Begin
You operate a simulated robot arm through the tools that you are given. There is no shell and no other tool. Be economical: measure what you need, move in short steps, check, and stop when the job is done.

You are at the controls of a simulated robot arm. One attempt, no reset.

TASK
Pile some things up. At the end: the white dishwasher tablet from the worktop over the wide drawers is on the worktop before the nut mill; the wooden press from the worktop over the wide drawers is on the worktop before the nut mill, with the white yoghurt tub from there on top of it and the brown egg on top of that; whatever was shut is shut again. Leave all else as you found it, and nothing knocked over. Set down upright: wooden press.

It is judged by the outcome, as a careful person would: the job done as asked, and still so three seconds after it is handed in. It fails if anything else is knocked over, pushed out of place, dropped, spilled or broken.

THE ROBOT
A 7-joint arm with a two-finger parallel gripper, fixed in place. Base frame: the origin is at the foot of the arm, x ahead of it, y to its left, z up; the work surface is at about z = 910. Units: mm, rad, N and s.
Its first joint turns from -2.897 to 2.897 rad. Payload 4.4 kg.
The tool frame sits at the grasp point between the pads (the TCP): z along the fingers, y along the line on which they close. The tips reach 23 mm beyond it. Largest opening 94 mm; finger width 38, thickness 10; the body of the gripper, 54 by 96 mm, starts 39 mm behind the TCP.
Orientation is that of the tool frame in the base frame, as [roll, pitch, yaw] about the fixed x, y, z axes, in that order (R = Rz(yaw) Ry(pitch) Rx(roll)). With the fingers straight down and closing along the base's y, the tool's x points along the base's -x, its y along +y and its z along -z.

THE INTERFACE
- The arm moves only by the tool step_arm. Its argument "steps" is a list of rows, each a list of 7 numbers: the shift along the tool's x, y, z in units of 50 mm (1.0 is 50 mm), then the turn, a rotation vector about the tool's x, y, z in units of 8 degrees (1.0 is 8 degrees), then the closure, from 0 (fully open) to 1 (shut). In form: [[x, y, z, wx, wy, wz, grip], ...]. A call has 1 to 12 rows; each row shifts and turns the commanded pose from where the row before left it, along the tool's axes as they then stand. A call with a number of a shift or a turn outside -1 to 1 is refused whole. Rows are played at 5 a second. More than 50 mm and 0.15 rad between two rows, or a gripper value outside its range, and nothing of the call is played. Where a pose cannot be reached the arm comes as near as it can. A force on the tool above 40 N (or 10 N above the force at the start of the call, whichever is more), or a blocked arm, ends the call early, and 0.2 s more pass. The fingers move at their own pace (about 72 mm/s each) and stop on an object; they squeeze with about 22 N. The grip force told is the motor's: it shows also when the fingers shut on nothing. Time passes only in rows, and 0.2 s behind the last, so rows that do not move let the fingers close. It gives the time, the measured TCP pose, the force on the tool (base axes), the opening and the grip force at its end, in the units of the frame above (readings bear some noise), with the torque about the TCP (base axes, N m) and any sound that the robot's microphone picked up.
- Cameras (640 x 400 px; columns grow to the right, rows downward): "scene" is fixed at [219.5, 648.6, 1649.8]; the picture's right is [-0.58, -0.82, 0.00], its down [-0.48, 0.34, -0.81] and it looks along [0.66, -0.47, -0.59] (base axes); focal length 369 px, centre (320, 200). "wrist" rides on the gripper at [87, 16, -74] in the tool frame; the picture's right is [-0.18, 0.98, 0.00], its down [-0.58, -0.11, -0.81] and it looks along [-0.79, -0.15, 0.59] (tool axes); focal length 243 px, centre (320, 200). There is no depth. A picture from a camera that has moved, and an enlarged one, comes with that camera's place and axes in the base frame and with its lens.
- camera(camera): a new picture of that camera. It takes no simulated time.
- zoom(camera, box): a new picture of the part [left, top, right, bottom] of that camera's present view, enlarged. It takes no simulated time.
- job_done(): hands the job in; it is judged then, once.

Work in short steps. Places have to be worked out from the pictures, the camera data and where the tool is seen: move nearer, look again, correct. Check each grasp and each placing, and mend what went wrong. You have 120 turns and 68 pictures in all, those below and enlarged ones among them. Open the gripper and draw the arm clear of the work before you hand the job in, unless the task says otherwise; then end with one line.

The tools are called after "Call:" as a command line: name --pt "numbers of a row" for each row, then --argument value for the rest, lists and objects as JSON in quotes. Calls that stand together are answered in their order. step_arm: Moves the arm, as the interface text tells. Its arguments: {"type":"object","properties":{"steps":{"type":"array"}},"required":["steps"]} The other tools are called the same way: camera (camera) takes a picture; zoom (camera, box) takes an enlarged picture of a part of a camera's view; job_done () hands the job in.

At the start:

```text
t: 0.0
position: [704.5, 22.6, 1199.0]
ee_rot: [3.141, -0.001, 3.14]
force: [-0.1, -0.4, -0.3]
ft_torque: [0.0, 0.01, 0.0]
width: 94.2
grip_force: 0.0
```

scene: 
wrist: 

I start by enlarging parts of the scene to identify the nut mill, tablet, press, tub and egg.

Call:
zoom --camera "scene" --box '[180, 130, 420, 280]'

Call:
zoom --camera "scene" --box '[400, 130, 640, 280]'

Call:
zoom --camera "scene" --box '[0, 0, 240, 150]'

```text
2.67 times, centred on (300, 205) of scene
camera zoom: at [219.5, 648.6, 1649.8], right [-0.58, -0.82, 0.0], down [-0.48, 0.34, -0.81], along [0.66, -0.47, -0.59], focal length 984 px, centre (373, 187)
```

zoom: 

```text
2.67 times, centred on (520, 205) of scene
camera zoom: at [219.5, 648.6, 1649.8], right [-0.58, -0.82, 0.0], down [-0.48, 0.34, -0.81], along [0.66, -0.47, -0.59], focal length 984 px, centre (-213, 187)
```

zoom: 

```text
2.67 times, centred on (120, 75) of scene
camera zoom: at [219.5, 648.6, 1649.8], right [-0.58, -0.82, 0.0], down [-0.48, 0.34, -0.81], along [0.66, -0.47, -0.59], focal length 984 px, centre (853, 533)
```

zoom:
End
_Exercise brief_
Write the entire listing out again, word for word. The answer is a JSON array that holds each line as a string and skips blank lines.

_Worked answer_
[
  "You operate a simulated robot arm through the tools that you are given. There is no shell and no other tool. Be economical: measure what you need, move in short steps, check, and stop when the job is done.",
  "You are at the controls of a simulated robot arm. One attempt, no reset.",
  "TASK",
  "Pile some things up. At the end: the white dishwasher tablet from the worktop over the wide drawers is on the worktop before the nut mill; the wooden press from the worktop over the wide drawers is on the worktop before the nut mill, with the white yoghurt tub from there on top of it and the brown egg on top of that; whatever was shut is shut again. Leave all else as you found it, and nothing knocked over. Set down upright: wooden press.",
  "It is judged by the outcome, as a careful person would: the job done as asked, and still so three seconds after it is handed in. It fails if anything else is knocked over, pushed out of place, dropped, spilled or broken.",
  "THE ROBOT",
  "A 7-joint arm with a two-finger parallel gripper, fixed in place. Base frame: the origin is at the foot of the arm, x ahead of it, y to its left, z up; the work surface is at about z = 910. Units: mm, rad, N and s.",
  "Its first joint turns from -2.897 to 2.897 rad. Payload 4.4 kg.",
  "The tool frame sits at the grasp point between the pads (the TCP): z along the fingers, y along the line on which they close. The tips reach 23 mm beyond it. Largest opening 94 mm; finger width 38, thickness 10; the body of the gripper, 54 by 96 mm, starts 39 mm behind the TCP.",
  "Orientation is that of the tool frame in the base frame, as [roll, pitch, yaw] about the fixed x, y, z axes, in that order (R = Rz(yaw) Ry(pitch) Rx(roll)). With the fingers straight down and closing along the base's y, the tool's x points along the base's -x, its y along +y and its z along -z.",
  "THE INTERFACE",
  "- The arm moves only by the tool step_arm. Its argument \"steps\" is a list of rows, each a list of 7 numbers: the shift along the tool's x, y, z in units of 50 mm (1.0 is 50 mm), then the turn, a rotation vector about the tool's x, y, z in units of 8 degrees (1.0 is 8 degrees), then the closure, from 0 (fully open) to 1 (shut). In form: [[x, y, z, wx, wy, wz, grip], ...]. A call has 1 to 12 rows; each row shifts and turns the commanded pose from where the row before left it, along the tool's axes as they then stand. A call with a number of a shift or a turn outside -1 to 1 is refused whole. Rows are played at 5 a second. More than 50 mm and 0.15 rad between two rows, or a gripper value outside its range, and nothing of the call is played. Where a pose cannot be reached the arm comes as near as it can. A force on the tool above 40 N (or 10 N above the force at the start of the call, whichever is more), or a blocked arm, ends the call early, and 0.2 s more pass. The fingers move at their own pace (about 72 mm/s each) and stop on an object; they squeeze with about 22 N. The grip force told is the motor's: it shows also when the fingers shut on nothing. Time passes only in rows, and 0.2 s behind the last, so rows that do not move let the fingers close. It gives the time, the measured TCP pose, the force on the tool (base axes), the opening and the grip force at its end, in the units of the frame above (readings bear some noise), with the torque about the TCP (base axes, N m) and any sound that the robot's microphone picked up.",
  "- Cameras (640 x 400 px; columns grow to the right, rows downward): \"scene\" is fixed at [219.5, 648.6, 1649.8]; the picture's right is [-0.58, -0.82, 0.00], its down [-0.48, 0.34, -0.81] and it looks along [0.66, -0.47, -0.59] (base axes); focal length 369 px, centre (320, 200). \"wrist\" rides on the gripper at [87, 16, -74] in the tool frame; the picture's right is [-0.18, 0.98, 0.00], its down [-0.58, -0.11, -0.81] and it looks along [-0.79, -0.15, 0.59] (tool axes); focal length 243 px, centre (320, 200). There is no depth. A picture from a camera that has moved, and an enlarged one, comes with that camera's place and axes in the base frame and with its lens.",
  "- camera(camera): a new picture of that camera. It takes no simulated time.",
  "- zoom(camera, box): a new picture of the part [left, top, right, bottom] of that camera's present view, enlarged. It takes no simulated time.",
  "- job_done(): hands the job in; it is judged then, once.",
  "Work in short steps. Places have to be worked out from the pictures, the camera data and where the tool is seen: move nearer, look again, correct. Check each grasp and each placing, and mend what went wrong. You have 120 turns and 68 pictures in all, those below and enlarged ones among them. Open the gripper and draw the arm clear of the work before you hand the job in, unless the task says otherwise; then end with one line.",
  "The tools are called after \"Call:\" as a command line: name --pt \"numbers of a row\" for each row, then --argument value for the rest, lists and objects as JSON in quotes. Calls that stand together are answered in their order. step_arm: Moves the arm, as the interface text tells. Its arguments: {\"type\":\"object\",\"properties\":{\"steps\":{\"type\":\"array\"}},\"required\":[\"steps\"]} The other tools are called the same way: camera (camera) takes a picture; zoom (camera, box) takes an enlarged picture of a part of a camera's view; job_done () hands the job in.",
  "At the start:",
  "```text",
  "t: 0.0",
  "position: [704.5, 22.6, 1199.0]",
  "ee_rot: [3.141, -0.001, 3.14]",
  "force: [-0.1, -0.4, -0.3]",
  "ft_torque: [0.0, 0.01, 0.0]",
  "width: 94.2",
  "grip_force: 0.0",
  "```",
  "scene: ",
  "wrist: ",
  "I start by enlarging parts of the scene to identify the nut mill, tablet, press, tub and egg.",
  "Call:",
  "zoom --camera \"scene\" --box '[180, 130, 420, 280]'",
  "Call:",
  "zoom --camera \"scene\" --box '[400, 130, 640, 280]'",
  "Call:",
  "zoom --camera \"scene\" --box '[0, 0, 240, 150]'",
  "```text",
  "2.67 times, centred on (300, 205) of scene",
  "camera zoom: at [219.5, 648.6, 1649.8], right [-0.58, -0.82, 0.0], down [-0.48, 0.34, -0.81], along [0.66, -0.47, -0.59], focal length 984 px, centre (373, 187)",
  "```",
  "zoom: ",
  "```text",
  "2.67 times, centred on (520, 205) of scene",
  "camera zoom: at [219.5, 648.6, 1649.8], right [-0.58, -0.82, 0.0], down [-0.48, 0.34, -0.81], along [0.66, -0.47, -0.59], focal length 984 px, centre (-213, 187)",
  "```",
  "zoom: ",
  "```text",
  "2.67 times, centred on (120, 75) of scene",
  "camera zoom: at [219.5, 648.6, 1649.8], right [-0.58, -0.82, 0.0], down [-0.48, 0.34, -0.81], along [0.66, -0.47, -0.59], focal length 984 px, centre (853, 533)",
  "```",
  "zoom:"
]